Catalytic Production of High-Octane Synthetic Fuel from Bioethanol and Gaseous Sources of Carbon Feedstock
Abstract
This study investigated the catalytic conversion of bioethanol and methanol into synthetic liquid hydrocarbons with properties comparable to or surpassing conventional petroleum-based fuels. Using zeolite catalysts modified with nickel and molybdenum, bioethanol was processed in a continuous flow reactor under temperatures ranging from 340 to 400 °C and pressure up to 25 bar.
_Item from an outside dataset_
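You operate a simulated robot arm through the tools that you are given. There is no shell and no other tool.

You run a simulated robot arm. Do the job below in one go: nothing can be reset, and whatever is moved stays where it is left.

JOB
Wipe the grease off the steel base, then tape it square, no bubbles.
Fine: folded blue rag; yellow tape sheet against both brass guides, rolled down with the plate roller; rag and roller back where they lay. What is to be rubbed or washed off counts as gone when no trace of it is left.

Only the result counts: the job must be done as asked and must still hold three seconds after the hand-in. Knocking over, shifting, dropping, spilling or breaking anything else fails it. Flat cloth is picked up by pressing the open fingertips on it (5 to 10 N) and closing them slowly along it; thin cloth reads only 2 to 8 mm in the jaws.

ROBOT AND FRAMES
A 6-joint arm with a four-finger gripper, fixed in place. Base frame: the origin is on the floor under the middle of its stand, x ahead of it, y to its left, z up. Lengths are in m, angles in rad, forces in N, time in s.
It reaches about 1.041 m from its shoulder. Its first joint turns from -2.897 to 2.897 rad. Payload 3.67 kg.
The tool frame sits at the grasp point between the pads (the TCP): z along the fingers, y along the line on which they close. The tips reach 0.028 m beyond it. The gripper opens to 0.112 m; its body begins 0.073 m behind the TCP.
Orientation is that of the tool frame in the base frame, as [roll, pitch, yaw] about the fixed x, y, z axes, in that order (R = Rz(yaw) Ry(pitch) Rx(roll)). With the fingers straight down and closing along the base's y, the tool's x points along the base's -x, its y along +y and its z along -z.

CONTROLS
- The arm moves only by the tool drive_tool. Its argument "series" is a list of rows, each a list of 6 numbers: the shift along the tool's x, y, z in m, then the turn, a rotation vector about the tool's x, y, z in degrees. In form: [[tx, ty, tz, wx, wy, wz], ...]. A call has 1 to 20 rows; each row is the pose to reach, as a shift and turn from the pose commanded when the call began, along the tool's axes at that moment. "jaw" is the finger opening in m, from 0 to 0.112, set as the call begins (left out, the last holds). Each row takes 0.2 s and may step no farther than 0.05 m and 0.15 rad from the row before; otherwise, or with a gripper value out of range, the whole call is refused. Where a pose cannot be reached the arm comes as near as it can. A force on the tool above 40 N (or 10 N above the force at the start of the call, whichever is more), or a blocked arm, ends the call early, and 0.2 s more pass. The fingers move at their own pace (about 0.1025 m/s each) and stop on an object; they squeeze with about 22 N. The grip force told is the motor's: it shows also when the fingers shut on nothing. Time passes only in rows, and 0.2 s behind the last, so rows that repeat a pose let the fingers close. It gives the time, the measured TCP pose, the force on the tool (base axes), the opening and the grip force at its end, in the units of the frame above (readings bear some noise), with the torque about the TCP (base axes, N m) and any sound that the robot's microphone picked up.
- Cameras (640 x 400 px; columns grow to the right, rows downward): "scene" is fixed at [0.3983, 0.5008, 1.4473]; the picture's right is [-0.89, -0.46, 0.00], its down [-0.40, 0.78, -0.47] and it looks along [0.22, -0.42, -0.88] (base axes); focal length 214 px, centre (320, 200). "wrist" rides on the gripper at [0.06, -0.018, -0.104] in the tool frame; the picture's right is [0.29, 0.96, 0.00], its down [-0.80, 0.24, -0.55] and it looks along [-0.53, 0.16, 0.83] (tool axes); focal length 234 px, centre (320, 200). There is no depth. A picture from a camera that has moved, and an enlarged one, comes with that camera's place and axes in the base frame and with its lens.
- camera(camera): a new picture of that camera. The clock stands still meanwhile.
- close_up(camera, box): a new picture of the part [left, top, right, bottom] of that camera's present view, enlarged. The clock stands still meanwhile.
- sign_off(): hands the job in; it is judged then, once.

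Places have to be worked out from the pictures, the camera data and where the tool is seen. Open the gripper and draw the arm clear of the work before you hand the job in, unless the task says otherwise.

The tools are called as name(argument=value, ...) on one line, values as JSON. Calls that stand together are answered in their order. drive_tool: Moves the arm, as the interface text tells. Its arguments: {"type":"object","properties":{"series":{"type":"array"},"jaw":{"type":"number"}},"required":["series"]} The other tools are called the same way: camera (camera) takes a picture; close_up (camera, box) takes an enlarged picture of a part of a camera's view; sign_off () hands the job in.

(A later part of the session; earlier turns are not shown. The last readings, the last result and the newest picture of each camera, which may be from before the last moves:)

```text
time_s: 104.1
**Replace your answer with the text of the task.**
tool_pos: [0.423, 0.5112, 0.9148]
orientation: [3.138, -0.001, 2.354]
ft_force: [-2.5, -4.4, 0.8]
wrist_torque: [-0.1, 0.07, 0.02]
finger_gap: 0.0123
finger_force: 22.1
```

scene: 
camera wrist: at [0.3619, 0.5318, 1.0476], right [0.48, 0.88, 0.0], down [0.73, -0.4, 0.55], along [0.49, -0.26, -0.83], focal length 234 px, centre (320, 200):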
The experiments demonstrated that at 360 °C and 15 bar, the liquid hydrocarbon yield reached 63% by mass, with an octane number of 97 and an aromatic content of 42%. Increasing the reaction temperature to 400 °C raised the aromatic fraction to 48% but reduced the yield to 57%. The additional processing of dimethyl ether derived from methanol, along with the subsequent hydrogenation of aromatic compounds, enabled the reduction of benzene content to as low as 1.2%, meeting Euro-5 standards. The produced fuels exhibited lower heating values between 42.0 and 43.7 MJ/kg and showed low corrosion activity on carbon steel and aluminium alloys. The findings confirm the feasibility of bioethanol-based processes to produce high-performance, low-toxicity fuels suitable for sustainable energy systems.